On the way to Wake County, they cut down a lynched man who in his gratitude gives Charlie Kate the titular easy life charm—“the hind foot of a white graveyard rabbit caught at midnight, under the full moon, by a cross-eyed negro woman who had been married seven times.” Whether it works depends on your definition of the “easy life” and is up to the reader to decide. In any case, the Birch women are certainly no strangers to hardship. In Wake County, Charlie Kate’s independent medical practice flourishes while her husband stagnates in a job he hates. The two grow apart until one day Margaret’s grandfather “left the way sad men leave he did not come home from work.”

Charlie Kate, while not unaffected, takes it in remarkable stride. The next morning, she throws out his cold dinner, yelling “To hell with him!” She goes on raising her only daughter Sophia and furthering her career with staunch pride. Together the two of them—soon accompanied by Margaret—weather the vicissitudes of life, from Sophia’s ill-fated marriage with Margaret’s father to Charlie Kate’s growing medical practice to the arrival of new—and better—men in their lives, all against the backdrop of two world wars. Through it all, the three women are held together by Charlie Kate’s practical wisdom and unwavering strength. Charlie Kate possesses an uncanny, perhaps even magical knack for reading people and predicting the future, giving Sophia and Margaret advice that—when followed—sets them on a sure, if not immediate or easy, path towards prosperity and happiness. As Margaret describes it—drawing an apt comparison to Charlie Kate’s well cared for patients—“trusting her to guide me…was like falling backward like her chloroformed women, knowing that not only would I be caught, but I would be caught before I realized I was falling.” Indeed, with Charlie Kate’s help, both Margaret and her mother find their way through heartache and hardship to a life that’s a little bit easier.

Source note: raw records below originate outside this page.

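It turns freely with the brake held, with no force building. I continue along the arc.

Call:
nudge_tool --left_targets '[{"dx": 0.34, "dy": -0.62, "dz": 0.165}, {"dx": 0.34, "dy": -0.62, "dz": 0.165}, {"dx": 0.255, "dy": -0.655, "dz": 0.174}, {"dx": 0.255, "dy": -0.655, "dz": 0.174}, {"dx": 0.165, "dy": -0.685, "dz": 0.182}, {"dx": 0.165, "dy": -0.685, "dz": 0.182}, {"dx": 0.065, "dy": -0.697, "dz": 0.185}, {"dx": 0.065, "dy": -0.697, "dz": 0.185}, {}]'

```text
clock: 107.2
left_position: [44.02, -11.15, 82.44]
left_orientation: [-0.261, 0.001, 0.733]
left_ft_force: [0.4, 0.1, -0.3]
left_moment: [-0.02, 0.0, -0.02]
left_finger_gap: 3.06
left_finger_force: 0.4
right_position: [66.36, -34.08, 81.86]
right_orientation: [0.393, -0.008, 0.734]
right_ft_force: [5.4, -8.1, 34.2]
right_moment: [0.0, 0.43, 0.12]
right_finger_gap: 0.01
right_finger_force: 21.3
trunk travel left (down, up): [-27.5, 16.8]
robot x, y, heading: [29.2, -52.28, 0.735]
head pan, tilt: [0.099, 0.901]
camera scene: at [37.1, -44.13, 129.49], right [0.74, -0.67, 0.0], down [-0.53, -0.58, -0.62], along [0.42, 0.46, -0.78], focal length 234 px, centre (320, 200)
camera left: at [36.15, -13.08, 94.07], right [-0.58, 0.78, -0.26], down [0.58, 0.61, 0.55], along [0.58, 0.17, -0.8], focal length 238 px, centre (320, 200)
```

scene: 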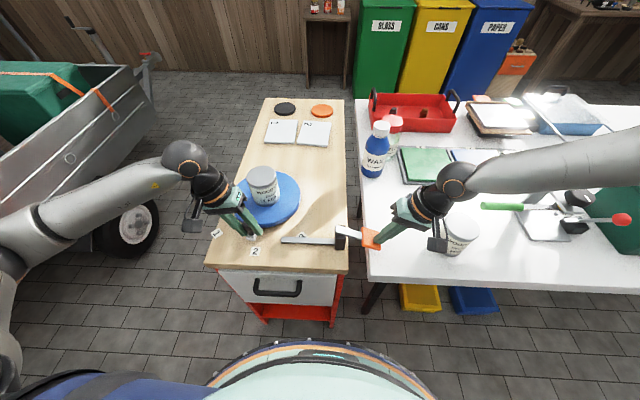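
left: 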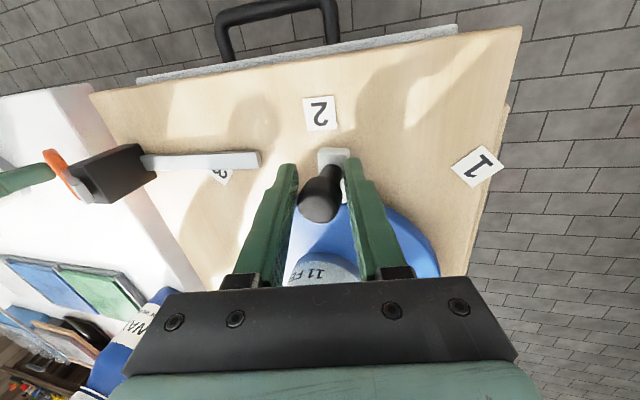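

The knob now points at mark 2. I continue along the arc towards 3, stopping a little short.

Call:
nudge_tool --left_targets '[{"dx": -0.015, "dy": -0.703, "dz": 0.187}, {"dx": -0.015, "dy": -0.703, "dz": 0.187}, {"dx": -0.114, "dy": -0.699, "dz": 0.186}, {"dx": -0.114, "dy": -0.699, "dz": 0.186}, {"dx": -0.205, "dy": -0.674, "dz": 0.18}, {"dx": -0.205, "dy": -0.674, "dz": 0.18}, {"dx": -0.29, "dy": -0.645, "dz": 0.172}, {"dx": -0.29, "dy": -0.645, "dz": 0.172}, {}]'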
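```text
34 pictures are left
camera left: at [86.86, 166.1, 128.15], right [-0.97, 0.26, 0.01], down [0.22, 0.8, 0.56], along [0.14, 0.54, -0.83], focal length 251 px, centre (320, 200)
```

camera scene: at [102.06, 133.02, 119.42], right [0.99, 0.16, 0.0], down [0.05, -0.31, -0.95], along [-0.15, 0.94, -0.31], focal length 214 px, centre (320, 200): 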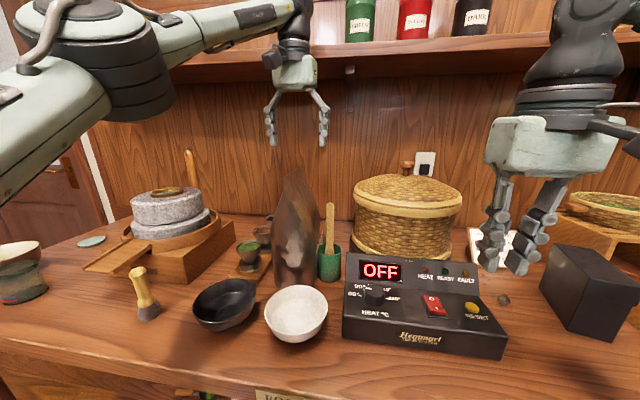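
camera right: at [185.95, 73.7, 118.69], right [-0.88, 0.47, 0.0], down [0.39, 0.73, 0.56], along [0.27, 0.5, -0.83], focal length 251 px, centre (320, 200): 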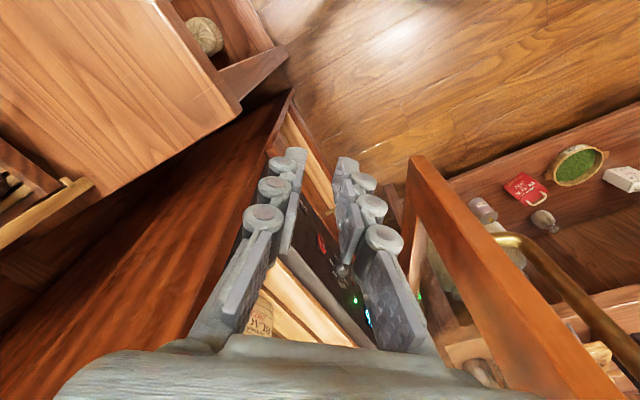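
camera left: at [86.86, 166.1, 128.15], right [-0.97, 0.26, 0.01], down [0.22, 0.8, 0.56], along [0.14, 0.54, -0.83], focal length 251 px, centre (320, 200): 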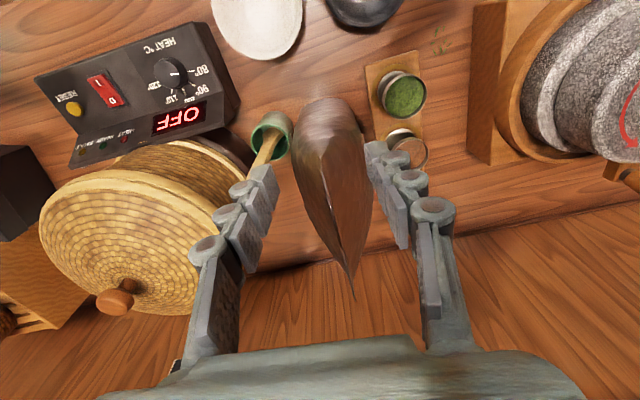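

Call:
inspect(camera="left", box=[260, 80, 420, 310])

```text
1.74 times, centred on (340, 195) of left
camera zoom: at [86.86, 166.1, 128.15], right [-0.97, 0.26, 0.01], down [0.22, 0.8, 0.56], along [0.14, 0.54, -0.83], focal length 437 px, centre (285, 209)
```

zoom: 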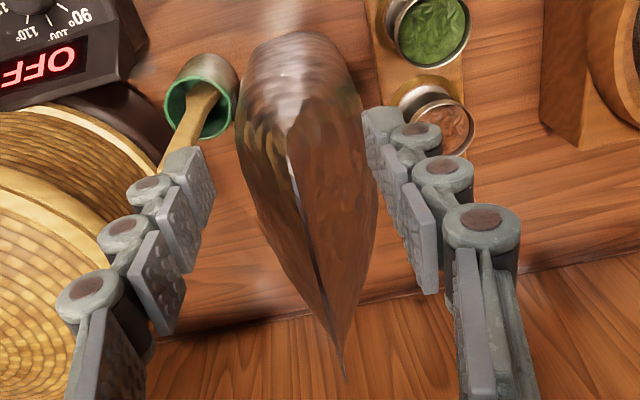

Infused with a hearty sense of history, Charms for the Easy Life celebrates the power of women in a time and place that often overlooked their remarkable strength. Though Gibbons vividly brings to life the sights and sounds of the rural South, her story has a mythic quality that transcends its setting. We are reminded that, regardless of our circumstances, determination, resilience, and a bit of luck can go a long way. Whether you know a woman like the legendary Charlie Kate or simply wish you did, Charms for the Easy Life is a one of a kind tale of triumph that is sure to uplift and inspire.

***

Kaye Gibbons is the author of the critically acclaimed novels Ellen Foster, A Virtuous Woman, A Cure for Dreams, and Sights Unseen. She has received numerous literary awards and honors, including the Sue Kaufman Award of the American Academy and Institute of Arts and Letters, a National Endowment for the Arts Fellowship, a PEN/Revson award, and the Chicago Tribune’s Heartland Prize. She lives in Raleigh, North Carolina.